-- Source start --

Best F(r)iends (Volume One)
2018 comedic thriller
Rating: 10/20 (Josh: either a 4/20 or a 10/20)
Plot: A homeless drifter befriends a mysterious mortician, and the two develop a business partnership involving the selling of gold teeth. Then, things get really confusing.
As Josh says, this is a hard one to rate. On the one hand, I don't think I've laughed this much in a movie theater in my entire life. If this is intended as a comedy, it's a complete success. The weird thing is that even with my experience appreciating bad movies, I'm still having a difficult time knowing whether I'm laughing at this movie or with this movie.
In fact, I'm not even sure it's possible to be with this movie. The plot, the characters, the little twists and turns, and the nuances are all so completely bizarre that it's hard to connect with anything that's going on. Supposedly, Sestero based this screenplay on real-life experiences with Tommy Wiseau and a road trip. It's doubtful that the experience actually involved any teeth, a mysterious ATM machine, the tragic death of an entire clown family, or creepy masks. Sestero is clearly covering up the reality in mounds of metaphor, and somebody with any background on Sestero and Wiseau's relationship--like, somebody who's read Sestero's book The Disaster Artist was adapted from--will see some parallels. The problem--and I don't want Greg Sestero to read this because I don't want to hurt his feelings--is that he's just not enough of a writer to pull this sort of art-house flick steeped in metaphor and symbolism off.
It's easy to find bad movies where the director failed at horror or failed at comedy or failed at drama. My favorite bad movies are the results of writers/directors who are absolutely full of themselves. I'm not accusing anybody who helped make this as being full of themselves, but it's clearly an attempt at an artsy, Lynchian sort of movie. And to see something like that fail so spectacularly is a unique opportunity.

-- Source end --
-- Collected material start --

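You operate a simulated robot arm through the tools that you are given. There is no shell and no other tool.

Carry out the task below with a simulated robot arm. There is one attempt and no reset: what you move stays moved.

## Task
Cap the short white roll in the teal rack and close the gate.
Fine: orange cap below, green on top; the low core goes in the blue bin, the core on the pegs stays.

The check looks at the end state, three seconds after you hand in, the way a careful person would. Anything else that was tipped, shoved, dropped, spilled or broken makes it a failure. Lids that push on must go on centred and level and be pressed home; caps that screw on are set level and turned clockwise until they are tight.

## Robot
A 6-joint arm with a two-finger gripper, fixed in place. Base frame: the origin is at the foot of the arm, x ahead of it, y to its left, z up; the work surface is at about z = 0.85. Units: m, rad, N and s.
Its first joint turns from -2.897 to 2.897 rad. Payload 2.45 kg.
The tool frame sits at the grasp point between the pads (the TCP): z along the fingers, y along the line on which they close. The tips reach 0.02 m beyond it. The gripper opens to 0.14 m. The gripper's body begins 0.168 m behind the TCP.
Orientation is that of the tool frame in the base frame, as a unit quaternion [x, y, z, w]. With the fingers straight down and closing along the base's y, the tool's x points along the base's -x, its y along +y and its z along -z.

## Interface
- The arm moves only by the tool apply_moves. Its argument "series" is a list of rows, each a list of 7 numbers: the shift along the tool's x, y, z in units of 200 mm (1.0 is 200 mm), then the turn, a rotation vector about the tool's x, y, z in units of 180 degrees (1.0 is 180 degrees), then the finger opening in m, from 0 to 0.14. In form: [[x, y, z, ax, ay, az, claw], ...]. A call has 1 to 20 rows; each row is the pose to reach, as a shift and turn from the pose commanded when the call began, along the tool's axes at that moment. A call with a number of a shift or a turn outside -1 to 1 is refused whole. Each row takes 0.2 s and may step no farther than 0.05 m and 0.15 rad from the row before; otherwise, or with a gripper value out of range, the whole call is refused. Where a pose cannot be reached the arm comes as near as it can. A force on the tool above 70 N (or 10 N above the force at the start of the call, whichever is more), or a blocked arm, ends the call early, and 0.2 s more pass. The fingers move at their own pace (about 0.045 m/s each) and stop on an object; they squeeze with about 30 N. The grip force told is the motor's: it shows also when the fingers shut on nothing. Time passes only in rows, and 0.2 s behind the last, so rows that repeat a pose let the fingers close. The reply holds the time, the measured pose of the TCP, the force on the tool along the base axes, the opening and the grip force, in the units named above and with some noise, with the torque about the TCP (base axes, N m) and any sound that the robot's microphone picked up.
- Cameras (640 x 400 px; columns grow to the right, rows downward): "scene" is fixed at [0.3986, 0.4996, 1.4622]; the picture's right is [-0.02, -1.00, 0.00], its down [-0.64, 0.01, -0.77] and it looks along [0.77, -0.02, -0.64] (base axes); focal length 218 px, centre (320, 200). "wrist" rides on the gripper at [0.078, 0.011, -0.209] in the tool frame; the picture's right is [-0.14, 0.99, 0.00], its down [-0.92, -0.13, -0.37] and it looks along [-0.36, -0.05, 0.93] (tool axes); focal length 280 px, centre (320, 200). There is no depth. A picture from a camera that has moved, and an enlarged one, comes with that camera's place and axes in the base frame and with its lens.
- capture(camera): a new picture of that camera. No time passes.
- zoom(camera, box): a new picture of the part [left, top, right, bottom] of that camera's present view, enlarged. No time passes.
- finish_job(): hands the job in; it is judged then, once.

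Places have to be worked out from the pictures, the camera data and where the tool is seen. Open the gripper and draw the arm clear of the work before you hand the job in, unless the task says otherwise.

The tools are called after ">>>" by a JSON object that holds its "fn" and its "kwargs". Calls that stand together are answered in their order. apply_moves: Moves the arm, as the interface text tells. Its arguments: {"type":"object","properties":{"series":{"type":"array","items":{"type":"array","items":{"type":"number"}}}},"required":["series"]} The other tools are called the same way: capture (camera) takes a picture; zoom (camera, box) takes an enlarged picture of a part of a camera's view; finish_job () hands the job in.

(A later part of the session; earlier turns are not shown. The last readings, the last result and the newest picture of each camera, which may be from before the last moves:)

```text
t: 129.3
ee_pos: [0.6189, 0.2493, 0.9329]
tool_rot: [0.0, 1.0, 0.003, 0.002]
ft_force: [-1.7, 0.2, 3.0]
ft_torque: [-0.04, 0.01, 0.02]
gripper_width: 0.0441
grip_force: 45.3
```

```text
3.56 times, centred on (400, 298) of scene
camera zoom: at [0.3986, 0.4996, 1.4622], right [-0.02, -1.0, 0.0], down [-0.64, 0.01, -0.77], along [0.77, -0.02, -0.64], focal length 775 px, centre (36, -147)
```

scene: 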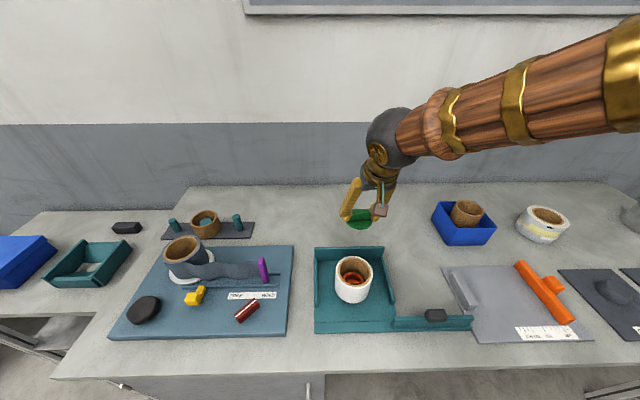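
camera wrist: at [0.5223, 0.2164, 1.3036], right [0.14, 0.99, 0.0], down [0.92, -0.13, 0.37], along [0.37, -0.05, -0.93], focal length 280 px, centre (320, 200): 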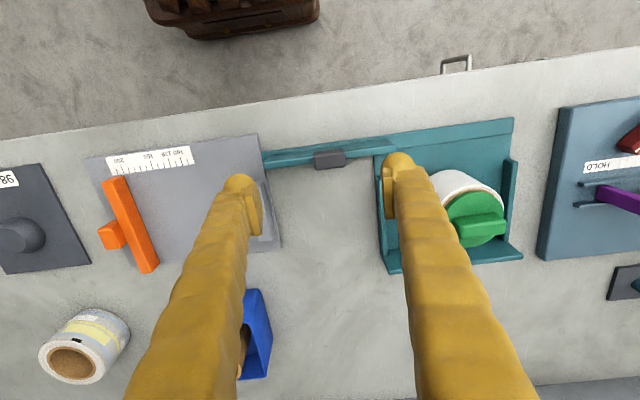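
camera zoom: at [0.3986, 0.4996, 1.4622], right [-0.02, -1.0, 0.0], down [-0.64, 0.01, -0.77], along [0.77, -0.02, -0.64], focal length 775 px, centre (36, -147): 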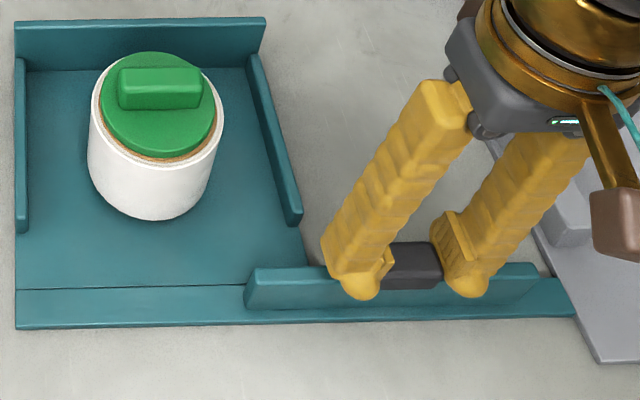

-- Collected material end --

▶ Written instruction
Keep the source going from its last sentence.

▶ In response
Here's what I expected going into this project. I knew that Sestero had written it, and I knew he had written it with the specific purpose of giving his friend Wiseau a part that would be perfect for him. After seeing previews, I really did think it might succeed as an artsy kind of film, the kind of thing where the natural oddness of Wiseau could be used in completely unnerving ways. Josh and I both thought that with the right direction, Wiseau maybe could not be so bad. He could be a fringe character in a David Lynch movie, the kind who pops in to one scene and talks about how it's hard for him to find pants that fit because his legs are two different lengths and that there's always a frog in one of the pockets and then is never heard from again.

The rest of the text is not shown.